We illustrate the process with an example. As mentioned in RQ1, Manticore did not report instances of injected integer overflow/underflow bugs - an example is shown in Figure 13. Our goal is to attempt to activate this bug in the deployed buggy contract by calling the function bug_intou3(). The returned result was 246 - this is not the expected value (-10) due to the use of unsigned integer type (i.e., uint8) instead of a signed integer type, which resulted in an integer underflow. Thus, the bug can be activated by an attacker.

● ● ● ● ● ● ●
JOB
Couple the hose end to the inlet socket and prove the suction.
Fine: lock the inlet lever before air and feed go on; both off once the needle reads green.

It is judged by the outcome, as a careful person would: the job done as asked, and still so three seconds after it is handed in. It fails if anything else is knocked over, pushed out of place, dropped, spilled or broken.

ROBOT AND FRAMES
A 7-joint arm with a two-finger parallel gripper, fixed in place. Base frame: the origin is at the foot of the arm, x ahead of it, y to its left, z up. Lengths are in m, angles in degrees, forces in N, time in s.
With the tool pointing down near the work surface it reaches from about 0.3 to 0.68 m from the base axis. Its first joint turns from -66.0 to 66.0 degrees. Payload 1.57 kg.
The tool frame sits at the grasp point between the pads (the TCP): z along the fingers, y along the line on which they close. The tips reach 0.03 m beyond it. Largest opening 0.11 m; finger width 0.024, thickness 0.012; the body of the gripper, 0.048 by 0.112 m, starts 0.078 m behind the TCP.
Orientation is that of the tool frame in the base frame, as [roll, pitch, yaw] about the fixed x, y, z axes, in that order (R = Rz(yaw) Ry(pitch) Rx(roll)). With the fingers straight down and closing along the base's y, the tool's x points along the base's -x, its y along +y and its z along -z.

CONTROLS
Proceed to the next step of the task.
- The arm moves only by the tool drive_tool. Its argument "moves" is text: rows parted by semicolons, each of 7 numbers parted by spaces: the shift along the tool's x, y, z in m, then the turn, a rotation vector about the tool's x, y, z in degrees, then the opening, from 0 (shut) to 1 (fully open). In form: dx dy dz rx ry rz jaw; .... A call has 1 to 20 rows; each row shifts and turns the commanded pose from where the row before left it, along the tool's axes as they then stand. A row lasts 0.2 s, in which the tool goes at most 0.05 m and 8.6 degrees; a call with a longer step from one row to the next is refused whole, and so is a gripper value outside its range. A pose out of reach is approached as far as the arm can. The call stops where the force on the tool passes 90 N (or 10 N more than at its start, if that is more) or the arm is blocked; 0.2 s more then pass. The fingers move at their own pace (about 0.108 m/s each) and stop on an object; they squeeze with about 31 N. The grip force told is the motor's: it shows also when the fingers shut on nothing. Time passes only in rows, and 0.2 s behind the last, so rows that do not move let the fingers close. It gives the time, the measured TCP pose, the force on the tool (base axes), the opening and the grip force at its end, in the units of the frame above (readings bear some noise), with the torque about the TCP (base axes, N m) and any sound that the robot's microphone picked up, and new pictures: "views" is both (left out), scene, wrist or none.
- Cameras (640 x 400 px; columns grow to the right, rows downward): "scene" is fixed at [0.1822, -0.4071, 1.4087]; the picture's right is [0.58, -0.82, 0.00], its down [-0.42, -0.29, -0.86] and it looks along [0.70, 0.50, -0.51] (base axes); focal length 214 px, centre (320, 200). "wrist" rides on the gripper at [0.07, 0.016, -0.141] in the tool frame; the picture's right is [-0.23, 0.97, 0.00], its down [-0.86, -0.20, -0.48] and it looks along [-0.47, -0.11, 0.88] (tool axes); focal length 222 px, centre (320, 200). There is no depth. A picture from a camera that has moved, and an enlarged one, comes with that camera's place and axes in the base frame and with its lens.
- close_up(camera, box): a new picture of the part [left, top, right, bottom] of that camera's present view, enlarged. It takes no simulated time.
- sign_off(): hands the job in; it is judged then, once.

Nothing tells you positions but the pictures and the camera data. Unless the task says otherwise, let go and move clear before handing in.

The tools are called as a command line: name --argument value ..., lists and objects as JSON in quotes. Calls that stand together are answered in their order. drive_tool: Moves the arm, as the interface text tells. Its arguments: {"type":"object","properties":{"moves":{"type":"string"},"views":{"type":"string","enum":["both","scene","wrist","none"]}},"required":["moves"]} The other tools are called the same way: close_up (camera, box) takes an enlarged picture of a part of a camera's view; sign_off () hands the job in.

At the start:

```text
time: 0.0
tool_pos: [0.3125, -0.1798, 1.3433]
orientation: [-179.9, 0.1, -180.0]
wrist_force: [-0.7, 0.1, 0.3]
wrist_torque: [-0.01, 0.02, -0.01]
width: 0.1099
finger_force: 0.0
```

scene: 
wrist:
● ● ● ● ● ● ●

We had to manually craft inputs for each bug in order to test its activation, which takes significant effort. Because of the large number of undetected bugs, we selected 5 undetected bugs for each bug type randomly from different contracts to test their activation. Table 6 shows the results of our activation experiments. In the table “–” means we were not able to perform experiments on this bug type, as it requires the attacker to behave as a miner, which would consume a significant amount of computational resources. The results show that one can exploit (activate) all the selected bugs in their related buggy contracts. Therefore, the infeasibility of activation of the bug was not the reason that the evaluated tools failed to detect the injected bugs.

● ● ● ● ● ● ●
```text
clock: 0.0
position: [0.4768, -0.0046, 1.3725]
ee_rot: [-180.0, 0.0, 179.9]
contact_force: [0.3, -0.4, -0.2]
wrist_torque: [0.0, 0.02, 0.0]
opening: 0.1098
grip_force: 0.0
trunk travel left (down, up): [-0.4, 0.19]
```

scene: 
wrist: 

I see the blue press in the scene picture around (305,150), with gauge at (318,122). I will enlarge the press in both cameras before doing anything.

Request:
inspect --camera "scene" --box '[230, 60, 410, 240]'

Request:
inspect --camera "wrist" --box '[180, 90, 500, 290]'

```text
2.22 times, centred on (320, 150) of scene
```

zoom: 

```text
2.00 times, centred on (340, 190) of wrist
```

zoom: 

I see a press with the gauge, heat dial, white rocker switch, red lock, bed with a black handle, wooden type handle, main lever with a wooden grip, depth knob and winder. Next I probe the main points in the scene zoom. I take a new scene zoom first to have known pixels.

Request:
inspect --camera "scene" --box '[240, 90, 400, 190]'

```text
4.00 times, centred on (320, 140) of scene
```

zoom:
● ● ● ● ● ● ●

1function bug_intou3() public{
2    uint8 vundflw =0;
3    vundflw = vundflw -10; // underflow
4    return vundflw;}
Figure 13. Undetected integer underflow bug
Bug type Selected bugs Activated bugs
Re-entrancy 5 5
Timestamp dependency 5 5
Unchecked send 5 5
Unhandled exceptions 5 5
Integer overflow/underflow 5 5
Use of tx.origin 5 5
Table 6. Activity of Selected Undetected Bugs.

7.4. RQ4: What is the performance of SolidiFI?

Finally, we measured the performance of SolidiFI in terms of the time it takes to inject bugs and generate buggy contracts. We excluded the time of running the tools being evaluated to check the buggy contracts, as this is tool-specific and independent of SolidiFI. We preformed injection of each bug type in each contract five times and calculated the average of the five runs, and then calculated the average of injecting the seven bug types in each contract. The average time of injecting all instances of bug types in a contract is 25 seconds, and the worst case time was 46 seconds (for contract 24, which was the largest contract in our set). Thus, SolidiFI takes less than 1 minute on average per contract and bug type.

8. Discussion

In this section, we examine the reasons for the false negatives of the tools observed in RQ1. We then examine the implications of the results, and our methodology, on both tool developers and end users. Finally, we examine some of the limitations of SolidiFI and threats to validity of our experiments.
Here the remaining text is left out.